In 1948, Sisulu became a member of the ANC Women's League and contributed to the creation of the Freedom Charter, a proclamation of fundamental beliefs of the anti-apartheid movement.
In 1941, Albertina Sisulu met Walter Sisulu, an attorney and dedicated anti-apartheid advocate who worked with Nelson Mandela in the African National Congress (ANC). They tied the knot in 1944, with Mandela acting as the best man at the wedding. Together, the couple had five children and adopted four others.
In 1948, Sisulu became a member of the ANC Women's League and contributed to the creation of the Freedom Charter, a proclamation of fundamental beliefs of the anti-apartheid movement. In 1956, Sisulu was detained for three weeks after joining a march of 20,000 women to the Union Buildings of Pretoria, demanding an end to the government's Pass laws. She was once again arrested in 1963, and after being detained for three months, she spent more than half of her time in solitary confinement before being released. In June 1964, her husband was convicted of treason and sabotage and was incarcerated with Mandela on Robben Island until October 1989.
Albertina Sisulu was appointed as co-president of the United Democratic Front (UDF), a political party, in 1984. She led a UDF delegation overseas in 1989, where she met with former United States president George H.W. Bush and former British prime minister Margaret Thatcher. She was elected in 1994 and served for four years in the first democratic parliament of South Africa. During the first meeting of that parliament, Nelson Mandela was appointed as the President of the Republic of South Africa. Sisulu also served as the President of the World Peace Council in Basel, Switzerland, from 1993 to 1996, where she recruited nurses to work in Tanzania. She continued to work in her community through the Albertina Sisulu Foundation alongside Mandela. In 2003, she inaugurated the Walter Sisulu Paediatric Cardiac Centre for Africa in Johannesburg.
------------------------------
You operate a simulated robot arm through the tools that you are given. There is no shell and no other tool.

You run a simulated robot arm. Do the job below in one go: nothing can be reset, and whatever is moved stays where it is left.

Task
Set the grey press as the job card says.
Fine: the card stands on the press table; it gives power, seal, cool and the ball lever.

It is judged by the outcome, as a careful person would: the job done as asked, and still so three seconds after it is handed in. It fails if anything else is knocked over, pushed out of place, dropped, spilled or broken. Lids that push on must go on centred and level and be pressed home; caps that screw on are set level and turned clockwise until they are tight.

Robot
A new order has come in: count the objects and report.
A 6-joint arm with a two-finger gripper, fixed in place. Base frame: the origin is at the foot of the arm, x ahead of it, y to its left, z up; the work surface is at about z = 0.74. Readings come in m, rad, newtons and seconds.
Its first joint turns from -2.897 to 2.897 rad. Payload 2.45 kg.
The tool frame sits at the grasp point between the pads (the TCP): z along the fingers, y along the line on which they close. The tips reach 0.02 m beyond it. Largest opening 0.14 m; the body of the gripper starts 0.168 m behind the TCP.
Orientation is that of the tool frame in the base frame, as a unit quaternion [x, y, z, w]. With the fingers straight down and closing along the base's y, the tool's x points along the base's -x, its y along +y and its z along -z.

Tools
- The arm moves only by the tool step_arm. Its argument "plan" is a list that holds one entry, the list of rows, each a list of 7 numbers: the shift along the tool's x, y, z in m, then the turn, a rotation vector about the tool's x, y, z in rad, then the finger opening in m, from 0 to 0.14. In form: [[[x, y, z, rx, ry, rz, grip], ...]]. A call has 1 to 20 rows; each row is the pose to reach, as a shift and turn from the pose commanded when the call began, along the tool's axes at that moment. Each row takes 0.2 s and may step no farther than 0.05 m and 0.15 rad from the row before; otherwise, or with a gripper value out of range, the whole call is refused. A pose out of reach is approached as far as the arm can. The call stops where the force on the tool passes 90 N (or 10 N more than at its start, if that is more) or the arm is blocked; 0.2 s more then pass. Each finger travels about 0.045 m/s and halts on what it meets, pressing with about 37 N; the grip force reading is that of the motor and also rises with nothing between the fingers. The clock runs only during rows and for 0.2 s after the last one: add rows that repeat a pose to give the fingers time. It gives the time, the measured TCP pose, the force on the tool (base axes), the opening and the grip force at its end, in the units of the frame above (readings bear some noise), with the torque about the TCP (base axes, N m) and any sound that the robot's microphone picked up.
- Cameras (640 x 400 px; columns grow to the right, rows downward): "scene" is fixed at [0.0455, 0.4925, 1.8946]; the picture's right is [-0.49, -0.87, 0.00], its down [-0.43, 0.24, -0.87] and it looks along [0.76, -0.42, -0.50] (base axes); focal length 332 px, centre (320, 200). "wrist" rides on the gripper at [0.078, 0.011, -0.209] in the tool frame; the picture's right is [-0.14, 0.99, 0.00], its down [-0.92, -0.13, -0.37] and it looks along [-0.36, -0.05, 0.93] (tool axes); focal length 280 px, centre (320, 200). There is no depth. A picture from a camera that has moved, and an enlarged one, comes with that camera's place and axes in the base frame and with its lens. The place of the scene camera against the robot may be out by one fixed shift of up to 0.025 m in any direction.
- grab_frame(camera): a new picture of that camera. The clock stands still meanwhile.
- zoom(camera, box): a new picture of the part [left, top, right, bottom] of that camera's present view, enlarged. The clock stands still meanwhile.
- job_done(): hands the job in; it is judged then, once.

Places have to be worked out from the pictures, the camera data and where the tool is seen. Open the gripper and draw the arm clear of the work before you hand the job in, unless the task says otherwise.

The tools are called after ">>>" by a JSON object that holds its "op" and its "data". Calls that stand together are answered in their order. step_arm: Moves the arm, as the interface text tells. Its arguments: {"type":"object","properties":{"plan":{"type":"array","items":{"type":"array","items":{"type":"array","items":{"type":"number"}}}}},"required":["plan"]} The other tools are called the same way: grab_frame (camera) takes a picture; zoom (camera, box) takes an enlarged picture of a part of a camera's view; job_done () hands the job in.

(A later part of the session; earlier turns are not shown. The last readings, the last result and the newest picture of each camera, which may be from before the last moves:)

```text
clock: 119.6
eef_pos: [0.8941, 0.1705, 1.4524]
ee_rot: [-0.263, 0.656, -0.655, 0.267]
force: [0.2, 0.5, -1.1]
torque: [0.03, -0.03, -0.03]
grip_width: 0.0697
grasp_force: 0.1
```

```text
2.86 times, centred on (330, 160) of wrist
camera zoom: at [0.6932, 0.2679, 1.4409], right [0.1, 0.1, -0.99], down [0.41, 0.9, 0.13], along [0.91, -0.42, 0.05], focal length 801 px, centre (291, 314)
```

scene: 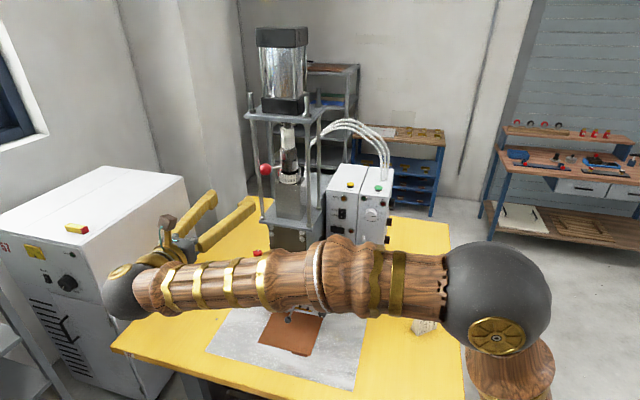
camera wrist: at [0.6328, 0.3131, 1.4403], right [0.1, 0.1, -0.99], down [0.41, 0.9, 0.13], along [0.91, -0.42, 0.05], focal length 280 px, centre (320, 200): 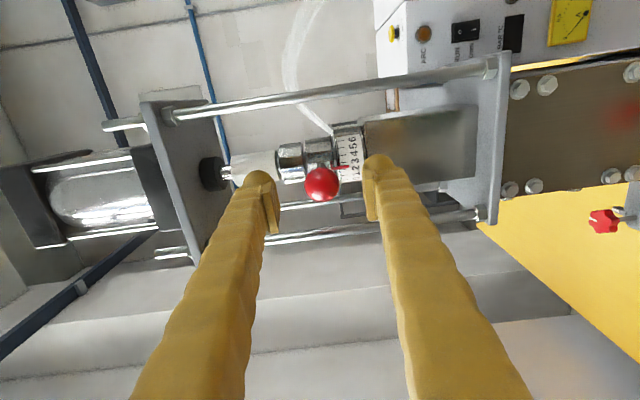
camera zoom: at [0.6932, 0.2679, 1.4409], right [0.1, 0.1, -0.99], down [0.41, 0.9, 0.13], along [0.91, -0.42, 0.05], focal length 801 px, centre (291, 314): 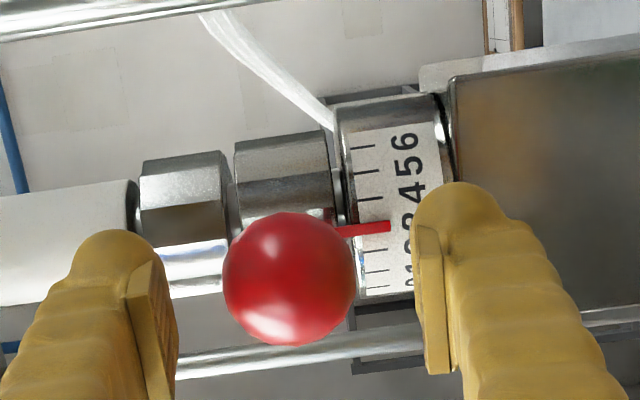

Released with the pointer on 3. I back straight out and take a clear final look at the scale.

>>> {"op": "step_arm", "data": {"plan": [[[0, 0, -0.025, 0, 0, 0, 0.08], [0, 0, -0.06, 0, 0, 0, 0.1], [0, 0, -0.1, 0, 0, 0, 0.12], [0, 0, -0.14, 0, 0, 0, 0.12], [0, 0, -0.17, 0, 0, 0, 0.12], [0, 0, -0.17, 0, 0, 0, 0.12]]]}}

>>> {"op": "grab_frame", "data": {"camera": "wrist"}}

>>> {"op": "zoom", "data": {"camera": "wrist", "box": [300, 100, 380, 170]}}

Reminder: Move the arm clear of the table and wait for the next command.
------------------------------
Sisulu passed away at the age of 92 in her home in Linden, Johannesburg, on June 2, 2011. The late South African President, Jacob Zuma, declared that she would be honoured with a state funeral and that the national flag would be flown at half-mast until her burial. Two years later, in 2013, the R24 Route in Gauteng, Johannesburg, was renamed after her. In 2014, the newly constructed bridge over the Scheldt river in the City of Ghent, East Flanders, Belgium, was named "Albertina Sisulubrug" (Albertina Sisulu Bridge).